Manufacturing News

Chinese automakers have yet to deliver their EV promises

Automakers in China have been quick to announce plans to develop electric cars. But few have delivered as promised.

BYD's E6 electric passenger car

Earlier this year, for example, Zotye Holding Group announced its electric SUV would be ready for export by the end of the year. But a source at the company now says there are no plans to export the  vehicle.

Geely Automobile Co. also once said its Panda EV would be ready for release in October. Now, however, Geely's spokesperson says the car will not be launched in October. He says the launch date is currently not known.

Shanghai Automotive Industry Corp. and Chery Automobile Co. are also developing electric vehicles. Release dates are slated for between 2010 and 2012, although it will be no surprise if there are more delays.

Will local automakers succeed in making electric vehicles? "Yes, I think so," says Duan Chengwu, a senior analyst at Global Insight Inc. "But not in the short term."

Of all the automakers expecting to release electric vehicles, Duan feels BYD has the best chance to be successful.  BYD's is expected to release its E6 electric passenger car this year.

"BYD is a battery maker—they have been working on batteries for more than 15 years,"says Duan, adding that the company does not sell its batteries to automakers in China. 

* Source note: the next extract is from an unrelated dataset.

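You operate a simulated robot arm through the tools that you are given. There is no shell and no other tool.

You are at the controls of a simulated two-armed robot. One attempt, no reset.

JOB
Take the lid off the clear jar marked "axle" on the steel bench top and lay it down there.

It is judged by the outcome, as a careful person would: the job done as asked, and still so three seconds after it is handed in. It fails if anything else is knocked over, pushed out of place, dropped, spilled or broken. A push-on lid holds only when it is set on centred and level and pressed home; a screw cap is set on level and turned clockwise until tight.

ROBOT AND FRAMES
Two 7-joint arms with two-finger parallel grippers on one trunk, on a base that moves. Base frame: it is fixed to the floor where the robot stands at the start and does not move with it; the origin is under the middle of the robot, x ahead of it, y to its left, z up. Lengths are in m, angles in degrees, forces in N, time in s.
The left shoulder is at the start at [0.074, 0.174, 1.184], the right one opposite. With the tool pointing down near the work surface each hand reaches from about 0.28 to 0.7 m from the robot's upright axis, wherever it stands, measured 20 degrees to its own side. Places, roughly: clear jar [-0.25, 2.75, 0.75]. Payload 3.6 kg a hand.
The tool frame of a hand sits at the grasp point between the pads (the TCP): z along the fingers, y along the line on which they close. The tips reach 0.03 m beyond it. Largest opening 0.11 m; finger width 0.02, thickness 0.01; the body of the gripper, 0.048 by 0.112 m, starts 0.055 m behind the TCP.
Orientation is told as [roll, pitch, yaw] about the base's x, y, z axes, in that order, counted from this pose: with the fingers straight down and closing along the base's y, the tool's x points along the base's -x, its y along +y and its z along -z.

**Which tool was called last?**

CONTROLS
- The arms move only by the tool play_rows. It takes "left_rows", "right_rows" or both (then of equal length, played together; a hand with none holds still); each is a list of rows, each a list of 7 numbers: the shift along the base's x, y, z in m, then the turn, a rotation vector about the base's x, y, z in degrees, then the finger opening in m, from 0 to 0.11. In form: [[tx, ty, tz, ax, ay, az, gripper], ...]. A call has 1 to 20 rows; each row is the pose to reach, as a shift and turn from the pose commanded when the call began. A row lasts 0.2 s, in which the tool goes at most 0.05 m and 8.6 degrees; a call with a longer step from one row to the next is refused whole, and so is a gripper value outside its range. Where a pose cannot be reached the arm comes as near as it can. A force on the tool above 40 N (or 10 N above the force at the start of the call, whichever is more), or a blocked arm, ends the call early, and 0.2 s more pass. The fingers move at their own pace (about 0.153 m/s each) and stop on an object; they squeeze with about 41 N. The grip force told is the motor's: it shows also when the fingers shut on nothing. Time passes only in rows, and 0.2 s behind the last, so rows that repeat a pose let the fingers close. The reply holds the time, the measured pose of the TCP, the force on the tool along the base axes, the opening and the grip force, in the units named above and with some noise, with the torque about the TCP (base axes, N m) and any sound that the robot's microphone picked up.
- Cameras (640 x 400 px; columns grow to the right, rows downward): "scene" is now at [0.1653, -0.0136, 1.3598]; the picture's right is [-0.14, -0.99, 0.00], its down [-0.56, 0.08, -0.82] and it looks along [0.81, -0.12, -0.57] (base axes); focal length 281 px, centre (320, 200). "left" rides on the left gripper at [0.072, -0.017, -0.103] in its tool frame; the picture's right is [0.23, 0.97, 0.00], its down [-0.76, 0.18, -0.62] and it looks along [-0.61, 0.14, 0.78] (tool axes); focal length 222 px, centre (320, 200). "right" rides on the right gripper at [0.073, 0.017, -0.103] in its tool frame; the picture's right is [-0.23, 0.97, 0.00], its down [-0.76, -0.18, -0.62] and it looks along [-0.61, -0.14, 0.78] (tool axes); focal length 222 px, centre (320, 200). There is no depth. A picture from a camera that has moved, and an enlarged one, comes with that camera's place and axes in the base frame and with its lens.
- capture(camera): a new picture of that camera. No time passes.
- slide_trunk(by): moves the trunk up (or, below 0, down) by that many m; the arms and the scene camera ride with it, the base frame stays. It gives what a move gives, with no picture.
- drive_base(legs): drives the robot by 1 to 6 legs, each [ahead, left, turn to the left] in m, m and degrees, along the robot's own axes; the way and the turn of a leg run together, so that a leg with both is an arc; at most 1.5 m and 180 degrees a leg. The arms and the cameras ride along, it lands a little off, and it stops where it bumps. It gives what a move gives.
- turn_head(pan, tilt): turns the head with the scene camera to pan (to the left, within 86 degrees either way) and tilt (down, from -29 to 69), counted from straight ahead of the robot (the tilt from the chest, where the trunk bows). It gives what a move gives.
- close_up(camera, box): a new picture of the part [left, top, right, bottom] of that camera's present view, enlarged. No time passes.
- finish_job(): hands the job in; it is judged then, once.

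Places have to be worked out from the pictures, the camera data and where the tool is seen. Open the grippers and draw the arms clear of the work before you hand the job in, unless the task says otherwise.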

Chery, Zotye and other would-be EV makers currently buy their lithium ion batteries from Wanxiang, according to Duan.

Battery technology holds the key

Automakers in China are rushing to build electric vehicles capable of running on highways alongside regular passenger cars. Since the key to electric vehicles is the battery, their success or failure will be determined by the capability of their batteries.

Wanxiang EV Co. has developed polymer lithium ion batteries. In April this year, the company began construction of a new plant in Hangzhou, Zhejiang province, which it says will be ready in mid-September.

BYD Co. has developed a low cost iron phosphate based lithium battery. In January BYD announced it was open to licensing its battery technology. In May, Volkswagen AG signed an MOU with BYD on battery development.

Other types of batteries being developed in the industry in China for use in electric vehicles include traditional lead acid batteries, nickel-hydrogen batteries, nickel cadmium batteries and zinc-nickel batteries.

"Chinese players have a chance to play a leading role in the global e-vehicle and component market in the future," says Marcus Hoffman of Roland Berger Strategy Consultants.

Hoffman says one main driver of electric vehicle development is the goal of the Chinese government to make the Chinese automotive industry a technology pioneer of future electric powertrain systems.

"We estimate the market for E-components by 2020 to be around 20–50 billion euro ($28-70 billion)," says Hoffman. "From our point of view there is a good chance BYD as well as Wanxiang will be able to compete on a global level."